Selon des sources proches du Hezbollah, ce parti souhaiterait en effet accélérer la formation du gouvernement après avoir montré une certaine nonchalance au cours de la dernière période, suite notamment à l’émergence du nœud dit des députés sunnites. Les proches du Hezbollah ne cessaient de dire, au cours de la période précédente, que les obstacles chrétiens et druze ont retardé la formation du gouvernement pendant près de six mois, cela ne fait donc rien si celui des députés sunnites prend lui aussi un peu de temps avant d’être surmonté.
Les sources proches du parti chiite rappellent toutefois que ce parti avait quand même fait de son mieux pour pousser vers la solution, juste avant la fête de Noël, lorsque le nom de Jawad Adra avait été lancé pour être le ministre représentant la Rencontre consultative (les six députés sunnites proches du 8 Mars), tout en étant placé dans la quote-part présidentielle au gouvernement. À ce moment-là, les six députés avaient été pris de court par le choix de M. Adra et le conseiller politique du secrétaire général du Hezbollah Hussein Khalil s’était réuni d’urgence avec eux pour les convaincre d’accepter le nom. Ces derniers avaient finalement donné leur accord, tout en posant une seule condition qui consistait à demander à Jawad Adra de les rencontrer et de se faire photographier avec eux. Mais ce dernier avait refusé et l’affaire en était restée là. Toujours selon les mêmes sources, le Hezbollah considère donc avoir fait ce qui lui était demandé et il estime ainsi qu’il n’est par conséquent pas responsable du retard dans la formation du gouvernement.
(Lire aussi : Gouvernement : optimiste, Hariri promet de « trancher la semaine prochaine »)

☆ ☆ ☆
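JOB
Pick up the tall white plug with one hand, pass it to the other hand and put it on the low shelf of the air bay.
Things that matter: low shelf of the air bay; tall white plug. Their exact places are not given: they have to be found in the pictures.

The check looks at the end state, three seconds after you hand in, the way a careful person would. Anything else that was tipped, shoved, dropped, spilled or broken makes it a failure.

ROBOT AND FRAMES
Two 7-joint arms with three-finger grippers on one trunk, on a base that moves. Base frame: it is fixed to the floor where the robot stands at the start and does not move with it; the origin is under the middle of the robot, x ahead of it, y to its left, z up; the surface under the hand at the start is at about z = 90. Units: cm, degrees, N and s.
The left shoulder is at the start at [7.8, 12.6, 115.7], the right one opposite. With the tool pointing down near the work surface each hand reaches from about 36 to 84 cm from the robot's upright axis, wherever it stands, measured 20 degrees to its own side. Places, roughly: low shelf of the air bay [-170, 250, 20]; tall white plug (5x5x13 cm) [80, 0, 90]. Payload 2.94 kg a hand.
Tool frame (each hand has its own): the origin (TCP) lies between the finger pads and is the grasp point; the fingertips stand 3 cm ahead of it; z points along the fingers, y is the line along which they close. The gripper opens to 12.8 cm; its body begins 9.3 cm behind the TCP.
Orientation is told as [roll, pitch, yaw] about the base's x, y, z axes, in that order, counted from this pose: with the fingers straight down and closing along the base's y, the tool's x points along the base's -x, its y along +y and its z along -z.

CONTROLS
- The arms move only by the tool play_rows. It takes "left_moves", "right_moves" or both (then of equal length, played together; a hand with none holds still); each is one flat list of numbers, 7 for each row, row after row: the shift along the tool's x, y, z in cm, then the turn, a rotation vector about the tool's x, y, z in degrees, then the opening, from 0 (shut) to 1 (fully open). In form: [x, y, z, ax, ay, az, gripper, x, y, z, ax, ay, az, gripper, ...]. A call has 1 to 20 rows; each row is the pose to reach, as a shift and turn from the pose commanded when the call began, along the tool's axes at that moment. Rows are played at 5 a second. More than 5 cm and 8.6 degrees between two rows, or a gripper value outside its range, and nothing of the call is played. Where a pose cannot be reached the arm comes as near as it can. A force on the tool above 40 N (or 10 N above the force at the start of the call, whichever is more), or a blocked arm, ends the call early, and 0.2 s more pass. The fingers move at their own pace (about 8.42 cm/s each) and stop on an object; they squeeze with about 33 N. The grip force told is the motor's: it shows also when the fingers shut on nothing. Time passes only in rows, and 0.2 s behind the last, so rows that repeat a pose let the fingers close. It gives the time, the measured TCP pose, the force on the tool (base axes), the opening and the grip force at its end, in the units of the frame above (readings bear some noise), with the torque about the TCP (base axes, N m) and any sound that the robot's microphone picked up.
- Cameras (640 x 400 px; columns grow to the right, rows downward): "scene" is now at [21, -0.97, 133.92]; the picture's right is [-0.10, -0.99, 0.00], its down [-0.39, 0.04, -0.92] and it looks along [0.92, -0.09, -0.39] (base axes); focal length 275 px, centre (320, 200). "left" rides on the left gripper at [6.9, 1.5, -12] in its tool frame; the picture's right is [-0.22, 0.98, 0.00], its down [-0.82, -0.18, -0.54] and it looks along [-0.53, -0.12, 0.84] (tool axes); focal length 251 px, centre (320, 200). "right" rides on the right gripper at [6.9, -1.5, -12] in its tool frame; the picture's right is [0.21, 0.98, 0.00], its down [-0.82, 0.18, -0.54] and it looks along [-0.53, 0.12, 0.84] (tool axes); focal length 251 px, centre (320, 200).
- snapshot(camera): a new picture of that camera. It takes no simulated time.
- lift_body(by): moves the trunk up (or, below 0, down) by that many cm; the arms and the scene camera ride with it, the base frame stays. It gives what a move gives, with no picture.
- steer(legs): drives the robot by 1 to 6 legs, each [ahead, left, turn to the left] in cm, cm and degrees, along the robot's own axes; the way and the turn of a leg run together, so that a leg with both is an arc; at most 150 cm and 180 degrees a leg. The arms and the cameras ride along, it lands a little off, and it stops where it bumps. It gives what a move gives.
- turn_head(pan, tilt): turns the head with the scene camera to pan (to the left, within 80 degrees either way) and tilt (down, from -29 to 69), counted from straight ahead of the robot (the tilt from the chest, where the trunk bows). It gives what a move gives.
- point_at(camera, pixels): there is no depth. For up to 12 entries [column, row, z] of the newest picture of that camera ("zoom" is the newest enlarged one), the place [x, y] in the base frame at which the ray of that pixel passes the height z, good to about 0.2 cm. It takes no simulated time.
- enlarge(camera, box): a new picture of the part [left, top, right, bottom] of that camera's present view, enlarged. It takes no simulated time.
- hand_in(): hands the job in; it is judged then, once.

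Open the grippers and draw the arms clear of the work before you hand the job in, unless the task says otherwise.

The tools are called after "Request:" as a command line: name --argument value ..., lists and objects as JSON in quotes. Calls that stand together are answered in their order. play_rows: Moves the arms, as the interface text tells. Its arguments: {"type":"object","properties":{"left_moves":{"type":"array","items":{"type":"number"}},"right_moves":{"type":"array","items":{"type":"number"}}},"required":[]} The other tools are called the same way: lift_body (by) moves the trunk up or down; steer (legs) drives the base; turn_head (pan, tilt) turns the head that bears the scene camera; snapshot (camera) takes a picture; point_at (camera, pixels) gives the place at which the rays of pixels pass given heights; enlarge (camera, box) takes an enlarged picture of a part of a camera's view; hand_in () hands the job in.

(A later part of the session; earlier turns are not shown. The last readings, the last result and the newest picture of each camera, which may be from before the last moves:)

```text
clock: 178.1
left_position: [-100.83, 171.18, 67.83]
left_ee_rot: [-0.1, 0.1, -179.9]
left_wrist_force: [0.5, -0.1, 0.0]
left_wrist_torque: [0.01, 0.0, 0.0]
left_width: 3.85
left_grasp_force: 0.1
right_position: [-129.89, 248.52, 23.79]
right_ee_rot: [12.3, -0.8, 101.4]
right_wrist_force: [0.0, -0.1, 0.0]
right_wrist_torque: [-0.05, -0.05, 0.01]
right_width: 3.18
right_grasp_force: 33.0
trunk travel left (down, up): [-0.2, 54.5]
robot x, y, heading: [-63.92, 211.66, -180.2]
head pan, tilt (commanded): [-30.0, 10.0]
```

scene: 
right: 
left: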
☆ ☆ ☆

Mais toujours selon les mêmes sources, le Hezbollah serait passé désormais de l’attitude de celui qui se contente de faire son devoir à celle de celui qui pousse vers la formation du gouvernement. Qu’est-ce qui aurait changé entre la fin de décembre et la fin de janvier ? Les sources précitées considèrent que la visite du secrétaire d’État adjoint américain David Hale aurait été un facteur déterminant dans le changement d’attitude du parti chiite. Ce dernier aurait clairement exprimé la désapprobation de son pays au sujet de l’octroi du portefeuille de la Santé au Hezbollah. Dans un communiqué préparé à l’avance, qu’il a lu à l’issue de sa rencontre avec le Premier ministre désigné, il a affirmé que la nature du gouvernement (comprendre la distribution des portefeuilles) concerne les pays qui vont traiter avec lui. Selon les sources proches du Hezbollah, David Hale aurait clairement cité dans son entretien avec les responsables libanais, le portefeuille de la Santé et il aurait précisé que les États-Unis pourraient suspendre des programmes d’échanges avec le ministère libanais de la Santé si un membre du Hezbollah en avait la charge. La réponse des Libanais aurait été négative, rappelant que cette distribution fait partie des questions de base et que si elle devait changer cela signifierait un retour au point de départ dans la formation du gouvernement. Mais face à la demande à peine cachée du responsable américain, le Hezbollah aurait décidé désormais de pousser vers la formation du cabinet, d’abord pour renforcer le pouvoir libanais dans une période aux contours assez flous dans la région et dans le monde – notamment au sujet des projets des États-Unis et de leurs alliés de contrer l’influence iranienne dans la région – et ensuite pour préserver l’acquis que constitue l’obtention d’un portefeuille important pour la première fois dans l’histoire des gouvernements libanais.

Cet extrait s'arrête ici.